Dismissal. In order to withstand a motion to dismiss for failure to state a claim, a complaint must contain enough allegations of fact to state a claim for relief that is plausible on its face. Robbins v. Oklahoma, 519 F.3d 1242, 1247 (10th Cir. 2008) (citing Bell Atl. Corp. v. Twombly, 550 U.S. 544 (2007)). All well-pleaded facts and the reasonable inferences derived from those facts are viewed in the light most favorable to Plaintiff. Archuleta v. Wagner, 523 F.3d 1278, 1283 (10th Cir. 2008). Conclusory allegations, however, have no bearing upon the court’s consideration. Shero v. City of Grove, Okla., 510 F.3d 1196, 1200 (10th Cir. 2007). Section 1983 Qualified Immunity.
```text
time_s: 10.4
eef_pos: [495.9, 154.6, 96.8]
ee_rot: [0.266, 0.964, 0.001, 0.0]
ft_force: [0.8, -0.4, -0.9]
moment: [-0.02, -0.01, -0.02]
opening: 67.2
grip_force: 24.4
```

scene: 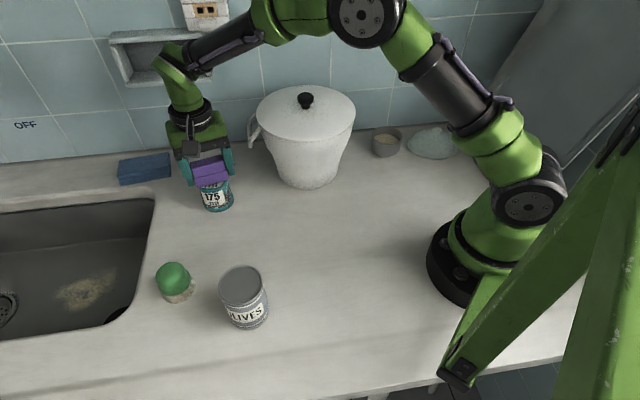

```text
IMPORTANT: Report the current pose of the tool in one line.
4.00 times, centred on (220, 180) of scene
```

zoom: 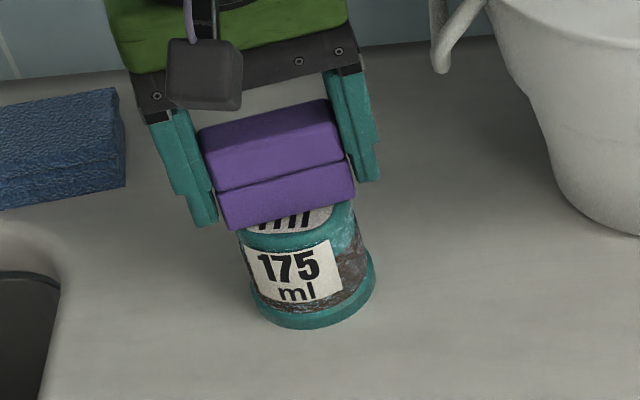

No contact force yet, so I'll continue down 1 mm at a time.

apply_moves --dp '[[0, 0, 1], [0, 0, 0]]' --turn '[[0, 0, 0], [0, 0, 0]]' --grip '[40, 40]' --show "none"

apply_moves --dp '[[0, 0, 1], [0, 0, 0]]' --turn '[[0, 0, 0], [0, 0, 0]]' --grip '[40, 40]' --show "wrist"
Defendant moves for dismissal based on qualified immunity. “Individual defendants named in a § 1983 action may raise a defense of qualified

immunity.” Cillo v. City of Greenwood Vill., 739 F.3d 451, 460 (10th Cir. 2013). Qualified immunity “shields public officials ... from damages actions unless their conduct was unreasonable in light of clearly established law.” Gann v. Cline, 519 F.3d 1090, 1092 (10th Cir. 2008).